As they say in Baltimore, true dat. He puts it nicely, in fewer words than I could have. (I evidently have too many words—I've been getting them out for years, yet there are always more.)
The second comes from someone named tuco, and we're back to no caps again. tuco (oww—how painful it is to an editor to begin a sentence with a lowercase letter!) found a model who would work for peanuts. But there was a downside. Models are so demanding, aren't they? Have a look and read about it.
That model's furious expression makes me smile. Cute little guy.
I like tuco's technique, too. Here's a picture of an old camera like the one he uses. These are not folding field cameras; they are called self-casing cameras, like my Rochester Optical Pony Premo. The difference is subtle; it has to do with the word "folding." You don't have to fold up a self-casing camera. It just retracts directly back into its box. Note too that both tuco and STEPHANE use lenses of the same focal length—135mm, which is about like 40mm on a FF camera*.

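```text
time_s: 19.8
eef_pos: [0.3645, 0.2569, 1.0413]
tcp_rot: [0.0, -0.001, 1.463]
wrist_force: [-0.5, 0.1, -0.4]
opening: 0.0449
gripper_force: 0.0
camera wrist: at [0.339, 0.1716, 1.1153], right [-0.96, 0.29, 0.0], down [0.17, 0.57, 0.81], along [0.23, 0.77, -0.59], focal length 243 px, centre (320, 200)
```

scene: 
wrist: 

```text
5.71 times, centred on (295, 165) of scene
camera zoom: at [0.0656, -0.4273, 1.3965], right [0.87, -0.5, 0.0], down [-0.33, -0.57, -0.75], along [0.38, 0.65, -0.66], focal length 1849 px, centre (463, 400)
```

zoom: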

Reversible back, on my new old Wista. Left, portrait/vertical
orientation, right, landscape/horizontal orientation**
The difference between a Speed Graphic and a Crown Graphic—both were made by Graflex, Inc.—was that the Speed had a focal-plane shutter and the Crown didn't. Hence, the Crown was a little lighter and simpler. To get a cheap view camera (Graphics are press cameras), people used to "hot rod" Crowns by removing the rangefinder and some of the less useful appurtenances. Their real limitation as tripod view cameras is that the back isn't "reversible," meaning you can't switch it from horizontal, also called landscape, orientation to vertical, or portrait, orientation. The reason for that is that Graphic shooters would simply crop if they wanted a vertical. They were newsies—photojournalists—and their work was cropped ruthlessly all the time anyway, by editors showing only what was relevant and by compositors fitting the pictures to the column.
Cropping to a vertical is what Martin Munkácsi did with "Three Boys at Lake Tanganyika," which we saw here the other day. Martin liked to talk as if he were a 35mm shooter—the coming thing in his time—but mostly he preferred to shoot with larger formats and then crop, sometimes radically, to pluck out of his frame some part of it that he considered a strong composition. Sometimes he made pictures of surprisingly small bits of his originally much larger negatives.
My now 16-year-old niece, Hadley, does this instantaneously and reflexively with the pictures she takes on her iPhone and iPad. Her fingers fly so fast you can hardly see them as she works the screen of her iPad. She'll look at a picture and, zoom zoom, crop it the way she wants it with a few finger-flicks. She probably doesn't even realize it, but her cropping skills are practiced and fluent.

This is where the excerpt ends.